Wednesday, March 31, 2010

Conformity!


   So I wanted to demonstrate Conformity by choosing something that most of us do on a daily basis. Conformity is the tendency to alter our actions, thoughts, opinions, and behaviors in ways that are most like the group norms (Milgram & Sabini 1978). People tend to believe that they are not the conforming type, but for the most part we conform all the time. When you got into your tux/gown for prom or formal you were conforming! You're even conforming by wearing your underwear underneath your pants. 
I watched as people walked around the seal and I noticed myself following them around. When I first got here I didn't even know why I was walking around it, but I did it anyway, because everyone else was doing it. Later I heard about the rumor that if you cross or walk on the seal you are doomed to failure at SU. I know that whether or not I fail here at SU does not depend on me stepping on the giant seal, yet I still walk around it. Whenever I see people walk through the seal I'm filled with dread for the future... It's ridiculous how I have started to adapt this view of someone crossing the seal as being abnormal and scary. 
When I first came to SU and had no idea why I was walking around the seal, I was conforming under a normative influence. I was steering clear of the seal because I was afraid of what it would mean if I did walk on it. Would I be uncool for walking on it? Was it against the rules to walk on it? I wasn't about to commit social suicide just by stepping on a seal. People who deviate from the norm are rejected, disliked, and ridiculed (Deutsch & Gerard 1955). 
Later, after I learned the superstitious story behind the seal I could have begun to believe the superstition itself and started to walk around it for safety's safe. Had I started to believe the story as correct I would have been acting under an informational influence (Crutchfield 1955). The idea that following the collective wisdom of your peers is comforting and may provide you some kind of peace every time you mosey around that seal, "If I never step on it, I'll never FAIL!" Most of these people who begin to believe the information they are told are privately conforming. Private conformity, which can also be called true acceptance or conversion, occurs when we start to change our behavior as well as our mental perspectives on things (Allen 1965). 
For those of us who continue to maneuver around the seal without any fear of failure are publicly conforming. Public conformity, also known as compliance, is only an outward change of behavior. No inner thoughts or beliefs are altered in the process, you are just publicly pretending to do what is "normal." This type of conformity is associated with normative influence because people seek to fit in while still keeping their true perceptions and beliefs to themselves (Kelman 1961).
Personally I think the administration started the rumor about the seal to keep people off of it. If the number of students who stay off the seal each year began to walk on it, it would eventually be worn down and then the beloved seal would be ruined! haha


Allen, V.L. (1965). Situational factors in conformity. In L. Berkowitz (Ed.), Advances in Experimental Social Psychology, 2, 133-175.

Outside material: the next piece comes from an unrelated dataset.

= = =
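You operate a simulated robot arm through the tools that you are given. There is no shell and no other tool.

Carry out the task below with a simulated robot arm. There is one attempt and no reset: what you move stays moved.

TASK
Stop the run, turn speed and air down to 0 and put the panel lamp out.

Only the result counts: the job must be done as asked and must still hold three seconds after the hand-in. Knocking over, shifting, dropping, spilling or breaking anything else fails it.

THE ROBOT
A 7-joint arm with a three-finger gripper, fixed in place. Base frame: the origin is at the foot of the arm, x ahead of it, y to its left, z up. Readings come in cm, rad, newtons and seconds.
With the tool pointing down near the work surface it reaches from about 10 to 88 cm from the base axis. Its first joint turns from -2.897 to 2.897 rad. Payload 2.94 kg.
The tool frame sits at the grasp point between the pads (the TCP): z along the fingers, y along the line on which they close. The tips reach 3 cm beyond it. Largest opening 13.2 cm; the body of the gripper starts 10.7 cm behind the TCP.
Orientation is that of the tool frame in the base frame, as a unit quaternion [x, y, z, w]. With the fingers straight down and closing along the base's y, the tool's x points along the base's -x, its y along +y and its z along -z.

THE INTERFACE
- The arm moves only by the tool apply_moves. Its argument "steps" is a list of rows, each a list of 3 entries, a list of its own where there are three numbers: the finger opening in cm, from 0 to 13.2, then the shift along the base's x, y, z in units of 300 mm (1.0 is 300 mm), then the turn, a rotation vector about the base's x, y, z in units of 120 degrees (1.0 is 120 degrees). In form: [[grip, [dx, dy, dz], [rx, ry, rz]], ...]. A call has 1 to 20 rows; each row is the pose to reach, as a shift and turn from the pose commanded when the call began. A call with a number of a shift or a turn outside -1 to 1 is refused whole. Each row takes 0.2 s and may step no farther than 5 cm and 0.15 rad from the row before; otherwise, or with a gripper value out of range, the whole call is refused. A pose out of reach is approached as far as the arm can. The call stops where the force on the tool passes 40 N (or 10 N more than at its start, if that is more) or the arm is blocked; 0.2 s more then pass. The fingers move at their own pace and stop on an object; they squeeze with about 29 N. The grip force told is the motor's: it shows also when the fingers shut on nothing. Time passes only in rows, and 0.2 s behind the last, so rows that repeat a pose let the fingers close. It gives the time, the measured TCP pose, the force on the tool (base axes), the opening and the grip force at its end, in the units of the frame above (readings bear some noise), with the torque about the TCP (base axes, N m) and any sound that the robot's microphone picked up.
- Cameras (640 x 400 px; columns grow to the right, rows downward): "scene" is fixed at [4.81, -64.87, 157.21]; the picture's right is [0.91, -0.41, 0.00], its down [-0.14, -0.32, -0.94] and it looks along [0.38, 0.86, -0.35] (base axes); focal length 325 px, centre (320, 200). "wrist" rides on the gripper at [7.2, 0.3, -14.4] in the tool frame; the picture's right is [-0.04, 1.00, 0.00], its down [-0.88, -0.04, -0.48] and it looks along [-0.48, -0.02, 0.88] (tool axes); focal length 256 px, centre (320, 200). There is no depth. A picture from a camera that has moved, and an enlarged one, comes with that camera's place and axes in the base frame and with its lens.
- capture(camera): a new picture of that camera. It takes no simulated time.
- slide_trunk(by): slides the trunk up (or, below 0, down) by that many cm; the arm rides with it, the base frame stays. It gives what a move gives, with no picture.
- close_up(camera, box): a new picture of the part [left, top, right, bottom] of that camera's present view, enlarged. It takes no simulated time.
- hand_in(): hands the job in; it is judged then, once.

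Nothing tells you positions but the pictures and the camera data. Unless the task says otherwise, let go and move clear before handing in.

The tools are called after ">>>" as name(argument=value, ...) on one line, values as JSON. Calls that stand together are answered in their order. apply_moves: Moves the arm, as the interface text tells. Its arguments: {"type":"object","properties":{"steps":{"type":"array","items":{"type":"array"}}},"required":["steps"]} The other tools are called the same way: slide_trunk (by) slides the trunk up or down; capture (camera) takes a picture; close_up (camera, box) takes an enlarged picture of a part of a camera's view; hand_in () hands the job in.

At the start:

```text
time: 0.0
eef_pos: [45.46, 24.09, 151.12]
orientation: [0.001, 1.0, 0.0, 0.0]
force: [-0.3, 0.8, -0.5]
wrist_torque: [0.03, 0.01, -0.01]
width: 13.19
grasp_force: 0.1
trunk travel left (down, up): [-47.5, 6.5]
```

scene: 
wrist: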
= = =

Crutchfield, R.S. (1955). Conformity and character. American Psychologist, 10, 195-198.

Deutsch, M., & Gerard, H.B. (1955). A study of normative and informational social influences upon individual judgement. Journal of Abnormal and Social Psychology, 51, 629-636.

Kelman, H.C. (1961). Processes of opinion change. Public Opinion Quarterly, 25, 57-78.

Milgram, S., & Sabini, J. (1978). On maintaining urban norms: A field experiment in the subway. In A. Baum, J.E. Singer, & S. Valins (Eds.), Advances in environmental psychology, (Vol. 1). Hillsdale, NJ: Erlbaum.